»»
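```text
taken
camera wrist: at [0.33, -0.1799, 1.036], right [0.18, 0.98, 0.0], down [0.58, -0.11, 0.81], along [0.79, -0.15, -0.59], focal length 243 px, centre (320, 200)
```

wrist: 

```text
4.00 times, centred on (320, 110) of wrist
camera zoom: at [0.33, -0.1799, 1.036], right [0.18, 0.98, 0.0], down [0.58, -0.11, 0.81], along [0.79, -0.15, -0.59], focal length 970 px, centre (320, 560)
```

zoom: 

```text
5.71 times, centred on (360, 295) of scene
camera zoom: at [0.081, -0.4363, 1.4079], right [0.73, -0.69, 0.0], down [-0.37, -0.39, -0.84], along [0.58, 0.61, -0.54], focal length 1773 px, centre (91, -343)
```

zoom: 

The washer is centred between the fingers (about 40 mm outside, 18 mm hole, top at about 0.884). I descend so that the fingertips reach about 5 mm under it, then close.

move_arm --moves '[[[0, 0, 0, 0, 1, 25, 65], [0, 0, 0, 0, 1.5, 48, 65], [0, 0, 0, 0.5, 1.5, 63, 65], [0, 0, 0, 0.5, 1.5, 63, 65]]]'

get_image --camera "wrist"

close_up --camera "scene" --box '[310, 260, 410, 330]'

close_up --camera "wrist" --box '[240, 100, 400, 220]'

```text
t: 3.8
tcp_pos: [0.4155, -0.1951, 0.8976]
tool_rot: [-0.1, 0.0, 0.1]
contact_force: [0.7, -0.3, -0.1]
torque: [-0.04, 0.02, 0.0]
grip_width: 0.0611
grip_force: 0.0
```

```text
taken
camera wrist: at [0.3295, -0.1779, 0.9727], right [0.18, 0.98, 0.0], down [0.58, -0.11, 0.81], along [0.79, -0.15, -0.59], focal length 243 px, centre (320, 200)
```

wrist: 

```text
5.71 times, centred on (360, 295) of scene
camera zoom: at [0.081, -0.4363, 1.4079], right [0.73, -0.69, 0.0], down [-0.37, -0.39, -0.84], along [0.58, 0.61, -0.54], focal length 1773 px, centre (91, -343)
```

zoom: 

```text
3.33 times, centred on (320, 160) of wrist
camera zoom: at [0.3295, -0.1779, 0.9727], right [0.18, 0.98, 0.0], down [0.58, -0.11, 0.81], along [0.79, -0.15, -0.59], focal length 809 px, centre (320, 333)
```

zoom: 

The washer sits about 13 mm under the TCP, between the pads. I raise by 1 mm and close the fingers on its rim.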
««
[Directive]:
Restate the whole listing exactly, leaving out nothing. The answer is a JSON array that holds each line as a string and skips blank lines.

[Answer to the task]:
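[
  "```text",
  "taken",
  "camera wrist: at [0.33, -0.1799, 1.036], right [0.18, 0.98, 0.0], down [0.58, -0.11, 0.81], along [0.79, -0.15, -0.59], focal length 243 px, centre (320, 200)",
  "```",
  "wrist: ",
  "```text",
  "4.00 times, centred on (320, 110) of wrist",
  "camera zoom: at [0.33, -0.1799, 1.036], right [0.18, 0.98, 0.0], down [0.58, -0.11, 0.81], along [0.79, -0.15, -0.59], focal length 970 px, centre (320, 560)",
  "```",
  "zoom: ",
  "```text",
  "5.71 times, centred on (360, 295) of scene",
  "camera zoom: at [0.081, -0.4363, 1.4079], right [0.73, -0.69, 0.0], down [-0.37, -0.39, -0.84], along [0.58, 0.61, -0.54], focal length 1773 px, centre (91, -343)",
  "```",
  "zoom: ",
  "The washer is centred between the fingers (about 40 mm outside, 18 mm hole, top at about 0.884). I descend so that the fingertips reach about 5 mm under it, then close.",
  "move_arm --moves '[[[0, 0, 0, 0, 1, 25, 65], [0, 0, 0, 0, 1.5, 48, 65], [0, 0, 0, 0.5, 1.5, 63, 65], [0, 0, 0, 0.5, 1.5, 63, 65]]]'",
  "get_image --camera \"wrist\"",
  "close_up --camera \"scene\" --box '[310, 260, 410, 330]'",
  "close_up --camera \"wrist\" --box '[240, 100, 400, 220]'",
  "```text",
  "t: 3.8",
  "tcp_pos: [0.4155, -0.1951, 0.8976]",
  "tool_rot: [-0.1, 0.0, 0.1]",
  "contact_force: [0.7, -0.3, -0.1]",
  "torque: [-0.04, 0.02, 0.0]",
  "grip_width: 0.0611",
  "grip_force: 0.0",
  "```",
  "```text",
  "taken",
  "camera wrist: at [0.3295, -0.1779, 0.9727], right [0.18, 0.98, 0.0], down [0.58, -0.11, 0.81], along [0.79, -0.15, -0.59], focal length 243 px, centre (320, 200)",
  "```",
  "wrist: ",
  "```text",
  "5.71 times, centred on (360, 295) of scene",
  "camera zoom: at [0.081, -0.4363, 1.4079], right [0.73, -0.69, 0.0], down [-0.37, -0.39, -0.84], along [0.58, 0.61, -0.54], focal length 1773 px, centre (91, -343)",
  "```",
  "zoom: ",
  "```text",
  "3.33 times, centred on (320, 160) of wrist",
  "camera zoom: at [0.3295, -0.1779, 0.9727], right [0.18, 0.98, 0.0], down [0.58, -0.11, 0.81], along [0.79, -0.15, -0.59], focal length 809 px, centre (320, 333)",
  "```",
  "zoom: ",
  "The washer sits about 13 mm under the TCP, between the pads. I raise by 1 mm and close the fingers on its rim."
]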